— Start Excerpted text —

In this video, we highlight our three UCF sustainable goals: to reach carbon neutrality by 2050, become a zero waste campus, and integrate sustainability across all disciplines.
As UCF grows, the university continues to investigate new methods to reduce resource consumption and greenhouse gas emissions. Technological advancements in renewable energy, natural gas, and high-performance buildings have played an integral role in improving existing infrastructure and building to the latest standards of efficiency.
Solar thermal panels absorb energy from the sun to generate low cost, low emission, thermal energy. The energy is then harnessed to heat water or generate electricity indirectly. The solar thermal panels on the Global UCF and Towers at Knight Plaza buildings heat water for building occupants.
UCF installed its first photovoltaic system in 2012. This 107-kilowatt solar array feeds into the grid, generating more than enough power to serve Garage B. The resulting impact is both a reduction in campus utility expenditures and emissions.

— End Excerpted text —

Exercise requirements —
1 – Your answer is an exact quotation from the excerpted text: it starts at "Solar thermal panels absorb" and ends at "expenditures and emissions.".
2 – Continue the excerpted text that opens with "In this video, we".

— Start Data segment —

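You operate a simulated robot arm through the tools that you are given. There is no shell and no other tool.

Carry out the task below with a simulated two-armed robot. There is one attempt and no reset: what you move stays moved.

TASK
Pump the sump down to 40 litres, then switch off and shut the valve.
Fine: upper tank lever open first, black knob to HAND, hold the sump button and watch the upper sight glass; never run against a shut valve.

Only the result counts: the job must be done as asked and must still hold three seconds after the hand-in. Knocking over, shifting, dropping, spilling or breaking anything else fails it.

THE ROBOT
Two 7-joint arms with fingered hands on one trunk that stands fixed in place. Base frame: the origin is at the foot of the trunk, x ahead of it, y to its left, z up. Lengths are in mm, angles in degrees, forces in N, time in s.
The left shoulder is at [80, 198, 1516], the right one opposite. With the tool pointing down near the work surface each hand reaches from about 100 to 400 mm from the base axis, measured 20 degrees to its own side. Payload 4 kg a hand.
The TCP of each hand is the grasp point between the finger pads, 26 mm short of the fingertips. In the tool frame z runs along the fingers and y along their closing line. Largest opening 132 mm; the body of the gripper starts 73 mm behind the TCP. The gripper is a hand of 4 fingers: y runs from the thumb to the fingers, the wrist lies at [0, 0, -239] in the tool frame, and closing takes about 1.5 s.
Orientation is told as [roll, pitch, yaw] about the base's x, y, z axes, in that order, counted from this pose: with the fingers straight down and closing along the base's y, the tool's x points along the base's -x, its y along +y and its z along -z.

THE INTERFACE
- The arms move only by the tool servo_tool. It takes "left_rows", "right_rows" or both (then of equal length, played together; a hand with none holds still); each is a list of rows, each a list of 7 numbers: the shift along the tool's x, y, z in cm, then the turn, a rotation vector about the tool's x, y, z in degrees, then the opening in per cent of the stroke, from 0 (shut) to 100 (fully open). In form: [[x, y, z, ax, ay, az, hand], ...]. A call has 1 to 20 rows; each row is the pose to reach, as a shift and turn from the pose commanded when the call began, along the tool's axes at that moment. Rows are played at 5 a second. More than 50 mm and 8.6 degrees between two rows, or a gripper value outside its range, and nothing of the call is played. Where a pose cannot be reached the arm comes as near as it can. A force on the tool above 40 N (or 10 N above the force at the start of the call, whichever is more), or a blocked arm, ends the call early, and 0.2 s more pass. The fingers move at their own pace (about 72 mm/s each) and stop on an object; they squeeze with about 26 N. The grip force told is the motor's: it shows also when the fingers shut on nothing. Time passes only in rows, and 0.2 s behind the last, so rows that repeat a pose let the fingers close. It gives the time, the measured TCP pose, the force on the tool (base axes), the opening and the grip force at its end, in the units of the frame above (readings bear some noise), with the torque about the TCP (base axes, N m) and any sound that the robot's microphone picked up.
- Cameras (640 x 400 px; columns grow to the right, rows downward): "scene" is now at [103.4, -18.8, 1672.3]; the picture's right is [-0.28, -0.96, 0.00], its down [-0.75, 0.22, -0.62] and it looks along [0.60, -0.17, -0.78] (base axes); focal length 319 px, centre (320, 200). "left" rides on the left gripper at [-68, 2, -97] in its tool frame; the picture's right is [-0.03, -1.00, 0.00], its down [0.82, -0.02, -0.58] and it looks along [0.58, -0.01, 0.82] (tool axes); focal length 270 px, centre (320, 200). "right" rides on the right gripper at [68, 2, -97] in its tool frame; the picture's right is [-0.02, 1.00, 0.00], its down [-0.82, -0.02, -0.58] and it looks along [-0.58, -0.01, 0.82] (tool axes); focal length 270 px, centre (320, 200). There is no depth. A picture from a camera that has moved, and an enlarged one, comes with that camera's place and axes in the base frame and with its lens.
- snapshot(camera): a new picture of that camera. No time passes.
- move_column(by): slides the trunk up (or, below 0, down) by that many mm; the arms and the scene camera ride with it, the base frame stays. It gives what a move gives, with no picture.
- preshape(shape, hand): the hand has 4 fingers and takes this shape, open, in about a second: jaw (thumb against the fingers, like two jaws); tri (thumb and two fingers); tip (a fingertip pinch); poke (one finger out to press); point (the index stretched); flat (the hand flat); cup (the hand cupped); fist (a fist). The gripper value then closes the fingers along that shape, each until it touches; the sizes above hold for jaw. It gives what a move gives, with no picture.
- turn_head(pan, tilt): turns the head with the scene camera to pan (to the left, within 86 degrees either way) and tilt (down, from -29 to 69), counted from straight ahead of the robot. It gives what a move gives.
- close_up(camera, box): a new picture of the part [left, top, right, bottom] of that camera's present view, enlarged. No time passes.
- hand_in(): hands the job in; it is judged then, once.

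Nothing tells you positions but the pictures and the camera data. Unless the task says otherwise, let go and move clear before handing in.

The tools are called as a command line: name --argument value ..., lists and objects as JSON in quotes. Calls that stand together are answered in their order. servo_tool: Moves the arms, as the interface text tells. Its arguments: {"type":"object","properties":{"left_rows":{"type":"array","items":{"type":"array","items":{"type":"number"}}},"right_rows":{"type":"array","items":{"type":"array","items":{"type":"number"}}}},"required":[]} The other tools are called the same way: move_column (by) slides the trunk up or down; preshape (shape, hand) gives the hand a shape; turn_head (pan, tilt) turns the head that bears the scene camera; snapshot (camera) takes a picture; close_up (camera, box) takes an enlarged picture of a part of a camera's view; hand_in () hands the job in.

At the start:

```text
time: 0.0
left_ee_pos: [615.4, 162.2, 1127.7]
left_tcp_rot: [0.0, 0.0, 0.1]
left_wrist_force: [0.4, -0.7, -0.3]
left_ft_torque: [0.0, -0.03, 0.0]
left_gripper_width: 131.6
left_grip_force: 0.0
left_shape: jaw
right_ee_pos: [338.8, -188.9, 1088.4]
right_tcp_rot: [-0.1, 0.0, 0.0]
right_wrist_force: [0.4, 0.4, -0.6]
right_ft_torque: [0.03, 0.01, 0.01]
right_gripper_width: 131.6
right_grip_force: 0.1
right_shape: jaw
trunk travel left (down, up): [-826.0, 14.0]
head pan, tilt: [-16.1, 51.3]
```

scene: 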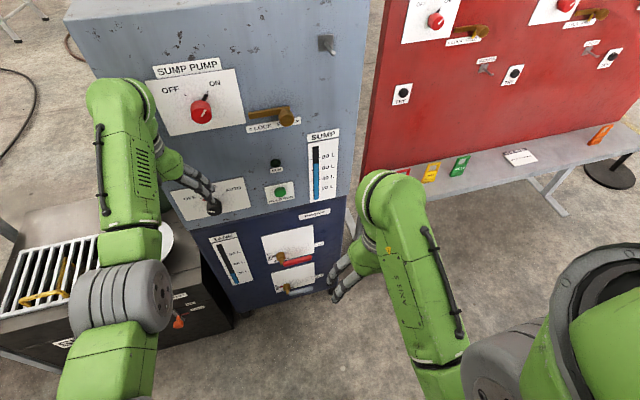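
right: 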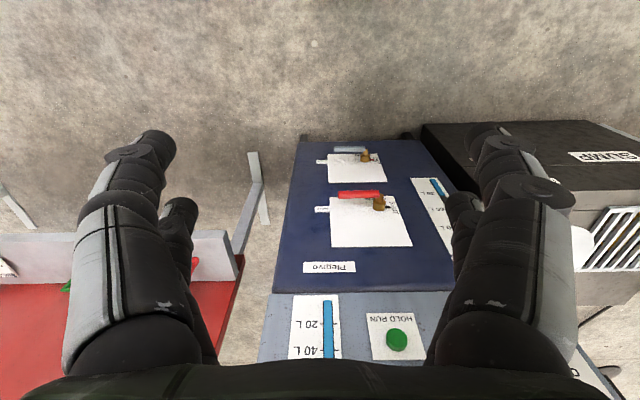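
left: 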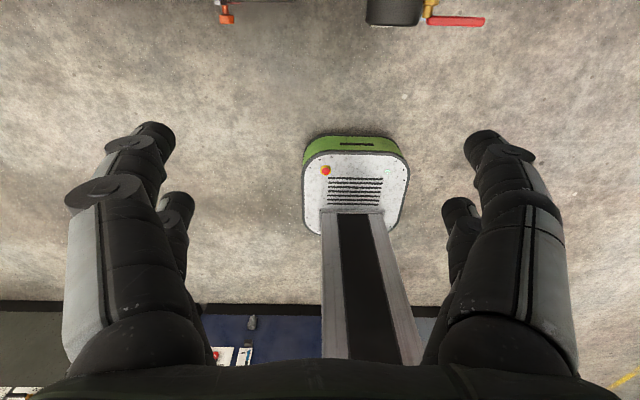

— End Data segment —

Outputs by task —
1 –
Solar thermal panels absorb energy from the sun to generate low cost, low emission, thermal energy. The energy is then harnessed to heat water or generate electricity indirectly. The solar thermal panels on the Global UCF and Towers at Knight Plaza buildings heat water for building occupants.
UCF installed its first photovoltaic system in 2012. This 107-kilowatt solar array feeds into the grid, generating more than enough power to serve Garage B. The resulting impact is both a reduction in campus utility expenditures and emissions.

2 –
In 2016, Sustainability Initiatives partnered with a group of graduating mechanical engineering students to build a 20-panel floating solar array. Initial results demonstrated a moderate increase in panel efficiency compared to a ground-mounted array.
Located in the D1 lot near Memory Mall, this carport harnesses solar energy, producing electricity to charge electric and hybrid vehicles.
The University of Central Florida mandates that all new construction projects and major renovations be Leadership in Energy and Environmental Design (LEED) Gold certified. LEED buildings optimize efficiency and use about 30% less energy and 40% less water than their comparable counterparts. UCF currently has 21 buildings with LEED certification.
UCF’s Combined Heat & Power Plant (CHP) uses an 18-cylinder natural gas reciprocating engine coupled to a 5.5-megawatt generator to provide a third of campus power needs. The CHP also uses waste heat to cool buildings.
While natural gas is not a renewable energy source, it plays an essential role in the transition to a dynamic and low-carbon utility portfolio. The onsite production and efficiency measures have reduced annual emissions by 15 percent.
Departments and community partners are working together to provide sustainable and healthy dining options for the campus population. Students also have a variety of opportunities to learn about sustainable agriculture, cooking, and nutrition.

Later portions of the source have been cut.